Pull out of the data below the stretch of lines bounded by the one containing "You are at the" and the one containing "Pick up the", both bounds included, unchanged.

Dataset extract:
>>>>>

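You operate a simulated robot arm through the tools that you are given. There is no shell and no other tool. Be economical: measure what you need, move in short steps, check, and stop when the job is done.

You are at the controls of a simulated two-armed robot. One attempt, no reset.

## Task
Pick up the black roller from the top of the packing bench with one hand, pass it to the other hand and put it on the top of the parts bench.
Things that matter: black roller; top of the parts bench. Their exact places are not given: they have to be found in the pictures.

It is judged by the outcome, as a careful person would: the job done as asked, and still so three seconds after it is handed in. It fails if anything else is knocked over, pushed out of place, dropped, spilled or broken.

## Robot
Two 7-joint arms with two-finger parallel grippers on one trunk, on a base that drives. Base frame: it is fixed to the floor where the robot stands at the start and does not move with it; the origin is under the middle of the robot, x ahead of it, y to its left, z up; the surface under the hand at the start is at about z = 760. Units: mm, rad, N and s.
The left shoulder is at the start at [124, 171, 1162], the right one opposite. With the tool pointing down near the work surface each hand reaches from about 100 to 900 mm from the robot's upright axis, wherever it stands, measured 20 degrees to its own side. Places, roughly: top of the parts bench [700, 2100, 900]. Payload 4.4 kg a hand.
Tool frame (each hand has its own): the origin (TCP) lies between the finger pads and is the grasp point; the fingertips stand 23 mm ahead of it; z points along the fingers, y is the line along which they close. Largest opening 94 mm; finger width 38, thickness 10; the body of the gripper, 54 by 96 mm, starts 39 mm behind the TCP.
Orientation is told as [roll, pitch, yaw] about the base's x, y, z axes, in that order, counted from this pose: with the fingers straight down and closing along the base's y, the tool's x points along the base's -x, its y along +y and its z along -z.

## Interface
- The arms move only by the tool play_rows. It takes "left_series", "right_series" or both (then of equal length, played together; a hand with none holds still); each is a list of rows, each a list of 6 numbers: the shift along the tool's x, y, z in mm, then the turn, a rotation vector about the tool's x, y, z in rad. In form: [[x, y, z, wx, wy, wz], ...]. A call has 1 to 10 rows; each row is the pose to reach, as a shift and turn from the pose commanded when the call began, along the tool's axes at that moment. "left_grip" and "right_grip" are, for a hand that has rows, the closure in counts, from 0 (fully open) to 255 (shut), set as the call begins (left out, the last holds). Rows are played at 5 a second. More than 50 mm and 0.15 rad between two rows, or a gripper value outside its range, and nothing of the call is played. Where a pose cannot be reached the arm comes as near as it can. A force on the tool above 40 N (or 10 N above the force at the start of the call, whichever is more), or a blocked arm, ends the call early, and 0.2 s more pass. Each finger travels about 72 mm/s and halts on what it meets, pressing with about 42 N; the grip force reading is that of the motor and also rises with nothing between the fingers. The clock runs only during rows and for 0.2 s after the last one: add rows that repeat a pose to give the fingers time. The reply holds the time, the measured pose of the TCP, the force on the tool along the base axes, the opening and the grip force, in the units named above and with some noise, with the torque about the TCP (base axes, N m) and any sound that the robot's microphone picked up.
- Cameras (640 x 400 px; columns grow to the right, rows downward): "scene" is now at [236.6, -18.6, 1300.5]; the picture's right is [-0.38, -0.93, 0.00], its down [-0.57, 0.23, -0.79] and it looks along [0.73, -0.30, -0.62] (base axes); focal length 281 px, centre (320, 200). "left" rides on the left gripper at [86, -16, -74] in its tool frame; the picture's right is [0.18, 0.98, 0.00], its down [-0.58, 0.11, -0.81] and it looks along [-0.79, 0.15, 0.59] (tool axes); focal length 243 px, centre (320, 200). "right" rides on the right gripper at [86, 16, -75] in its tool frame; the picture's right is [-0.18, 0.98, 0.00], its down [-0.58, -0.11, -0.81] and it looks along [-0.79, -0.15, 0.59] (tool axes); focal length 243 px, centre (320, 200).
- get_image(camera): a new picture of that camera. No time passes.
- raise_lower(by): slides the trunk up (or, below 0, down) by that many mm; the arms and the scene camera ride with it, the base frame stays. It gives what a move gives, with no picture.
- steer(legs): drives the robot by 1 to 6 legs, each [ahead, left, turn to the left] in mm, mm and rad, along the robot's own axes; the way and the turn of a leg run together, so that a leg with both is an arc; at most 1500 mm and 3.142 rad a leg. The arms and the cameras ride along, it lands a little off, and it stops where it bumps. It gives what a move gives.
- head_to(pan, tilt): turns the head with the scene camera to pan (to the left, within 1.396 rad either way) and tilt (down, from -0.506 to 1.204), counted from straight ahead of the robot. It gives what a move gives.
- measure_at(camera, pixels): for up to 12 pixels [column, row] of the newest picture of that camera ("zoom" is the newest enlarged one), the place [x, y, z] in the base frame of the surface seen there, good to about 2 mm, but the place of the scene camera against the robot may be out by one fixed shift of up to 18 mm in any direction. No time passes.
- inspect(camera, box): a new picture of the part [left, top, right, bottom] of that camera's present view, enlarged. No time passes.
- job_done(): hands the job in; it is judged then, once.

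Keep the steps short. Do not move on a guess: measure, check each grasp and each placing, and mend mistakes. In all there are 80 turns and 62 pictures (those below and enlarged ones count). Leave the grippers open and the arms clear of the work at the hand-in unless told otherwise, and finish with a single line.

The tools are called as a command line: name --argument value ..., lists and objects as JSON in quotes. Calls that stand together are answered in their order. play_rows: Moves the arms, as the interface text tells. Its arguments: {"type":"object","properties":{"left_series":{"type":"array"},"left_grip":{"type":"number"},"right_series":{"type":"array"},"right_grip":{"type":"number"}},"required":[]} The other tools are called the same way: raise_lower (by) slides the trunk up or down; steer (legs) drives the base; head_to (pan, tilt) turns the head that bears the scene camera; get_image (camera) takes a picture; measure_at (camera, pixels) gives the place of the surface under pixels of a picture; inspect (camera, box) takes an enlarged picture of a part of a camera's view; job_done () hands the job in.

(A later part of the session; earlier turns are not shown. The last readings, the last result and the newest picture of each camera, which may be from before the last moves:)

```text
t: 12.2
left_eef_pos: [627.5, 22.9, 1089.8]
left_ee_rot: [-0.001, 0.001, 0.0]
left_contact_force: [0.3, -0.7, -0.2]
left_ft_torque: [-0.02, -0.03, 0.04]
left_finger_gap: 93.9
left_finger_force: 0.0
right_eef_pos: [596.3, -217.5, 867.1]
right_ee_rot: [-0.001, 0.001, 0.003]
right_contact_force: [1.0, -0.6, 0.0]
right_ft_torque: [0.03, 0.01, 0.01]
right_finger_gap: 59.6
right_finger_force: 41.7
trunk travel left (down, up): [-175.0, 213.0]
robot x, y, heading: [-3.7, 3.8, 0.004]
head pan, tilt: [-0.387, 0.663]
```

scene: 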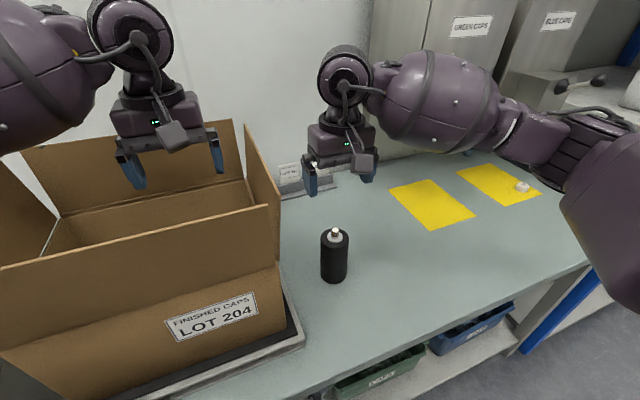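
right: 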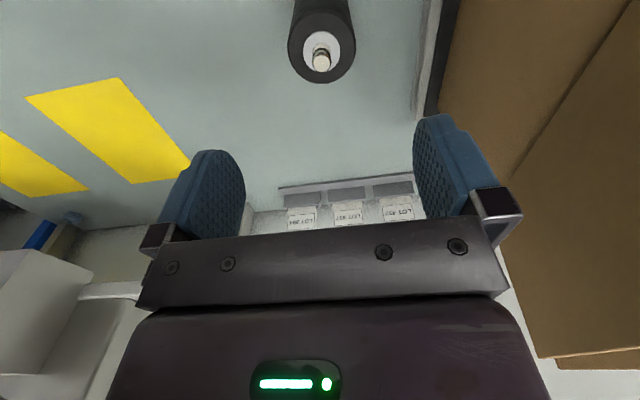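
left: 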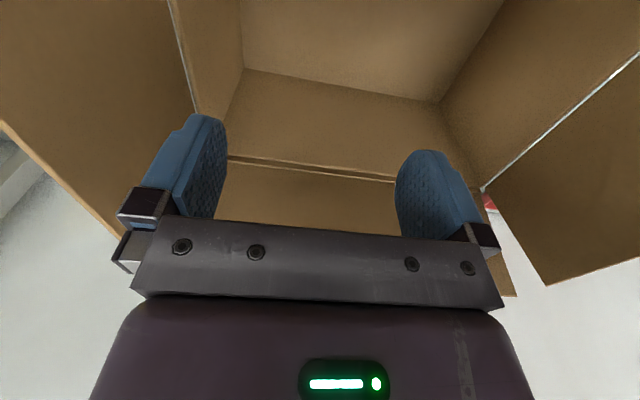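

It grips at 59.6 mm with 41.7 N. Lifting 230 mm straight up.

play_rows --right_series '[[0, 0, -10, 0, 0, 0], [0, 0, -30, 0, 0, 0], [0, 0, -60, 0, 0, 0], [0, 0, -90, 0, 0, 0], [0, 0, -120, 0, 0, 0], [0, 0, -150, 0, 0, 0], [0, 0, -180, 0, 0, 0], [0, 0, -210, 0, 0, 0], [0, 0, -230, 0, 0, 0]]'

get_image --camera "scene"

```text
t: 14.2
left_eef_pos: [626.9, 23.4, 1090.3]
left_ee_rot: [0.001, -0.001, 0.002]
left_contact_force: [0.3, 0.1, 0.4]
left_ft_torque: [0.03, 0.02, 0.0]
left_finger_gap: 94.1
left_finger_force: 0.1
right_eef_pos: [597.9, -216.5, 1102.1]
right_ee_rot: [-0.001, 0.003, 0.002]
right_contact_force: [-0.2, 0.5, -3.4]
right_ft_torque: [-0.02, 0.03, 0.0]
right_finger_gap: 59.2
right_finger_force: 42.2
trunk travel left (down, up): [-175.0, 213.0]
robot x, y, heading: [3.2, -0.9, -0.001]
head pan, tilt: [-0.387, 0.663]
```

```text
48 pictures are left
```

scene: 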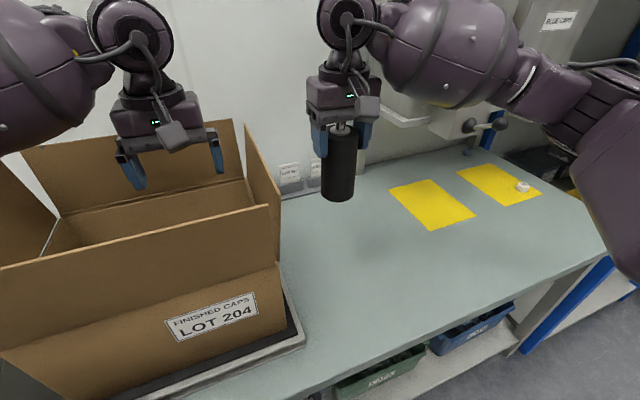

<<<<<

Task solution:
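You are at the controls of a simulated two-armed robot. One attempt, no reset.

## Task
Pick up the black roller from the top of the packing bench with one hand, pass it to the other hand and put it on the top of the parts bench.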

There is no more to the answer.